While the refugee issue emerged temporarily due to visible incidents, the accumulated elements of conflict in various fields and through various means are leading to extreme exclusion by 'othering' specific groups or entities. While various social problems are intertwined and layered within these conflicts and exclusionary phenomena, the politics responsible for resolving them are 'absent.' The logic of neoliberal competition has taken the place of politics for resolving various social conflicts, leaving society with only the logic of survival, akin to a jungle where only the fittest survive. Therefore, the method for surviving in this jungle-like competition is to exclude competitors, which creates the logic of 'othering.'
III. Who Has Been the 'Other'? The Ways of Constructing the 'Other' in Korean Society and Their History
Following liberation, the history of division and war led to the formation of South Korea's own national identity and citizen identity. The process of nation-building in South Korea after liberation, on the remnants of Japanese rule, involved the construction of the state and the creation of a 'citizen' distinct from the 'people' of North Korea. In the First Republic, established with the government's founding in 1948 following liberation in 1945, 'anti-communism' became the operational principle for 'nation-building.' With the end of World War II, the Cold War shaped the global political landscape, and the Korean Peninsula was at its forefront. The confrontation between North and South was confined within the frameworks of anti-communism and anti-imperialism, and South Korea highlighted the existence of 'reds' as targets to be eliminated. As a form of homo sacer, 'reds' were the first political 'others' in Korean society. The 'enemy' designated as 'reds' was equated with the people of North Korea, who were in confrontation with South Korea, and thus they were also considered 'enemies' to be eliminated. For the singular 'anti-communist citizen' of South Korea, no further 'others' could exist. The criterion for distinguishing between friend and foe was 'anti-communism.'
Following the 5.16 coup by Park Chung-hee, the regime introduced 'economic development' as a new driving force for nation-building, alongside existing anti-communism. Consequently, the invocation of the citizenry as subjects of economic development acquired new dynamics. While the April 19 Revolution immediately preceding the 5.16 coup pursued 'freedom' against Syngman Rhee's oppression, the masses also needed 'bread.' The masses' desire to escape poverty could be channeled by the regime that seized power through the coup into the path of economic development as an opportunity to secure new legitimacy. Combining the masses' desire to escape poverty with the legitimacy of the coup, South Korea in the 1960s was mobilized under the slogan of economic development. In this process, new 'others' also emerged. For example, in the process of creating citizens called upon as subjects of economic development, those forcibly mobilized were vagrants or thugs who had existed on the periphery of society; they were systematically confined and forced into labor to incorporate the entire nation as subjects of economic development. Anti-communism remained a principle during Park Chung-hee's rule. Thus, the work of invoking and creating citizens as subjects of anti-communism and economic development, and the 'others' excluded from this, were created, and even extremely excluded.

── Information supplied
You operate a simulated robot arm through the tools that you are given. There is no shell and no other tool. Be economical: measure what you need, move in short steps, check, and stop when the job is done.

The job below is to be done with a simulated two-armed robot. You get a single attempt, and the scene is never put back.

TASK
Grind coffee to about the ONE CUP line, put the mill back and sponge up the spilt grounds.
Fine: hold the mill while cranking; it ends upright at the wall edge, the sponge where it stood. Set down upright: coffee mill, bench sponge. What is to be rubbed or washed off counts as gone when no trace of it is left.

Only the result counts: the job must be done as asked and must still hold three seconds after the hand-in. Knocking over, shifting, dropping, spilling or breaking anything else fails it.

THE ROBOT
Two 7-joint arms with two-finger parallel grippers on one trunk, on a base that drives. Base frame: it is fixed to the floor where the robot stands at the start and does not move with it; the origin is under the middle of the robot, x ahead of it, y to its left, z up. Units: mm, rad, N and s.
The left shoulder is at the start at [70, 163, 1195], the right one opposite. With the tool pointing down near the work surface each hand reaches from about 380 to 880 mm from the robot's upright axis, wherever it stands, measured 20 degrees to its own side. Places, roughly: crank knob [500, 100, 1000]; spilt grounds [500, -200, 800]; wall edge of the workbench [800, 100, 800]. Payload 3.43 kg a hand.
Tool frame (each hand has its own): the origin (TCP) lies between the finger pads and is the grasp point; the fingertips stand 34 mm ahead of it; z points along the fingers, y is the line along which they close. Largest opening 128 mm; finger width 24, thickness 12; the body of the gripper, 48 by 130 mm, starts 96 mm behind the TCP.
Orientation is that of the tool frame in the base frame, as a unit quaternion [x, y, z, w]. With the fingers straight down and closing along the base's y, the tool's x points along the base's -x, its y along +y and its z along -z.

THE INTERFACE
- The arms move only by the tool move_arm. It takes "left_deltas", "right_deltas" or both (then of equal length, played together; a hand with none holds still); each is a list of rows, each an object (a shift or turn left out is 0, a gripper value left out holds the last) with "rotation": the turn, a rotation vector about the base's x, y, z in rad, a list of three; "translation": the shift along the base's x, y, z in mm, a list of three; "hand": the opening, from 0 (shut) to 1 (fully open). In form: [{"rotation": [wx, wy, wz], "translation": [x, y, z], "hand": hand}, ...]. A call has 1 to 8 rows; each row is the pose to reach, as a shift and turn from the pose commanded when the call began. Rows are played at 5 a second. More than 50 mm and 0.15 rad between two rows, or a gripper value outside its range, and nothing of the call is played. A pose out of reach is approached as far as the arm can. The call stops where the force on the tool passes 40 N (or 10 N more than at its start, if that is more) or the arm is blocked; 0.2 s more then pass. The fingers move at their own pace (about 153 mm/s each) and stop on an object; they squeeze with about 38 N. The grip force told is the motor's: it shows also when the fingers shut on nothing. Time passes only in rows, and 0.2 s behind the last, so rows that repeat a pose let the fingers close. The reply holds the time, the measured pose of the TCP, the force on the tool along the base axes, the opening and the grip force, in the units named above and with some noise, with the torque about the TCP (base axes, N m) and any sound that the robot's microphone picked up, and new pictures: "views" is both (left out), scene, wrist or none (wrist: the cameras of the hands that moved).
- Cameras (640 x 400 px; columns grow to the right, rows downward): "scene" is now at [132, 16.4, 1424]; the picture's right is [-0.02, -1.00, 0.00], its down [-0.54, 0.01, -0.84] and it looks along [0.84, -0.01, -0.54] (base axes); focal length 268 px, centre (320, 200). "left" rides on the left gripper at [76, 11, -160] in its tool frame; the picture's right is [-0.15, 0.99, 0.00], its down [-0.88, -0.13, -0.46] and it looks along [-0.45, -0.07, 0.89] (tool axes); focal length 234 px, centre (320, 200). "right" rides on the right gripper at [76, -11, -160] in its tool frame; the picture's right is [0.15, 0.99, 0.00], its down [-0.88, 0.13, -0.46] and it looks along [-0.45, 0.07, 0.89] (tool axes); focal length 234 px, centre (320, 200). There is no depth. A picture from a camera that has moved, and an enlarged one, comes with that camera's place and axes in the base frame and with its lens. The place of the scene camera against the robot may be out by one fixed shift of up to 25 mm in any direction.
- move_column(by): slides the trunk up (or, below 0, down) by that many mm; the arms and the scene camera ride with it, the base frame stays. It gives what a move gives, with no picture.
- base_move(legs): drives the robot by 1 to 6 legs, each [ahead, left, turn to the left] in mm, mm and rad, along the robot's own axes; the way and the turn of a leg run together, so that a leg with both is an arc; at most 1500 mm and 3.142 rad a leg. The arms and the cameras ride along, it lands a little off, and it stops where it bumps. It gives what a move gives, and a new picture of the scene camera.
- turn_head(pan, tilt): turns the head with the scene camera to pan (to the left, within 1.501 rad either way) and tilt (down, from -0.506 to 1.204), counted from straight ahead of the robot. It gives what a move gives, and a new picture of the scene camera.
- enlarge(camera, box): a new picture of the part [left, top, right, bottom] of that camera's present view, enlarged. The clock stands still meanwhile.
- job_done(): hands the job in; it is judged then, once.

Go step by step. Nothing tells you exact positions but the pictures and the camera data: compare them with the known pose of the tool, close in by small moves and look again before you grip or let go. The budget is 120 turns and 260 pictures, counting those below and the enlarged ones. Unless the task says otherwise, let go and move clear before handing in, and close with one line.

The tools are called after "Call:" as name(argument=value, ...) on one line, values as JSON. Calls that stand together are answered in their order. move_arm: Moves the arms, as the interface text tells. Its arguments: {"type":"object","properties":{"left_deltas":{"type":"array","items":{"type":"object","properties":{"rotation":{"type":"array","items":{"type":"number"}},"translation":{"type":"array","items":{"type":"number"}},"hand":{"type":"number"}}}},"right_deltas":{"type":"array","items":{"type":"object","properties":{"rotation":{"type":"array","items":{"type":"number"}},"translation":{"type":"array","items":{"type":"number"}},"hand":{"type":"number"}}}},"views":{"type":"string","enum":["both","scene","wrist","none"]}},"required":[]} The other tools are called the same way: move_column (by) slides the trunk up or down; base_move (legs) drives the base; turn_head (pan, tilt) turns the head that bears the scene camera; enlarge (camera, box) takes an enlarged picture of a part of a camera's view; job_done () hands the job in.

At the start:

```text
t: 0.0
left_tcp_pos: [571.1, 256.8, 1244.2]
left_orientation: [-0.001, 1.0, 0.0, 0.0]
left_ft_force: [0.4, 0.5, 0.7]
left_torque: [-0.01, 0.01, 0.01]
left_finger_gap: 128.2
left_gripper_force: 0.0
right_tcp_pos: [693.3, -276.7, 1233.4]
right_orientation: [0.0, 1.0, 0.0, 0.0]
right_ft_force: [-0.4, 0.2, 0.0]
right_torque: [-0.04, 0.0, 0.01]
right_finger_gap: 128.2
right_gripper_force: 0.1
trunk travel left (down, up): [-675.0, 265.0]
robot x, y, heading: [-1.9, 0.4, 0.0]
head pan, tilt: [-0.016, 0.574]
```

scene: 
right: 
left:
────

From the 1970s onwards, the line between democracy and anti-democracy was clearly drawn, and it became even clearer after the May 18 Gwangju Uprising in 1980. In that confrontational structure, 'others' would have been a secondary issue. On the other hand, nationalism, since the 1970s, was an important ideology to be appropriated by both Park Chung-hee and his opponents. They sought to preemptively claim the correct interpretation of 'the national,' and they clashed over who was more nationalistic. In that sense, since liberation, or even before, there has been a time of mobilization to be included in the collective subject of the nation or the people. Even those who led the democratization movement did not reject the discourse of nationalism; while they invoked a new subject through the term 'minjung' (the people), it was still 'national minjung.' In other words, South Korea was, in the long term, nationalistic minjung as members of a unified nation-state. In that sense, until the 1980s, it was the era of grand subjects.
After democratization in 1987, individuals who had been latent began to awaken, and under the name of the new generation, they sought to assert themselves as individual subjects rather than part of a grand subject. The 1990s were remarkable for the emergence of various social beings in terms of the expansion of individualism, and this was also positive in terms of the birth of new democratic subjects. With the emergence of new generations in the 1990s, various minorities 'came out,' and simultaneously, they emerged as 'others' in our society. Of course, newly emerged minorities had always existed within our society, but they were beings that existed but were not recognized, and did not seek recognition. However, with their coming out, they emerged as existing beings, and the issue of recognizing their existence began to arise. With the emergence of individuals, various forms of pursuing individuality appeared, and furthermore, those who had not appeared in public spaces under the name of the socially vulnerable began to gradually assert their rights. Homosexuals coming out, conscientious objectors, and people with disabilities began to publicly demand their legitimate rights in an open society. Korean society also implemented various affirmative action policies, such as quotas for people with disabilities and women, and alternative service systems, to provide various considerations and inclusion policies for social minorities.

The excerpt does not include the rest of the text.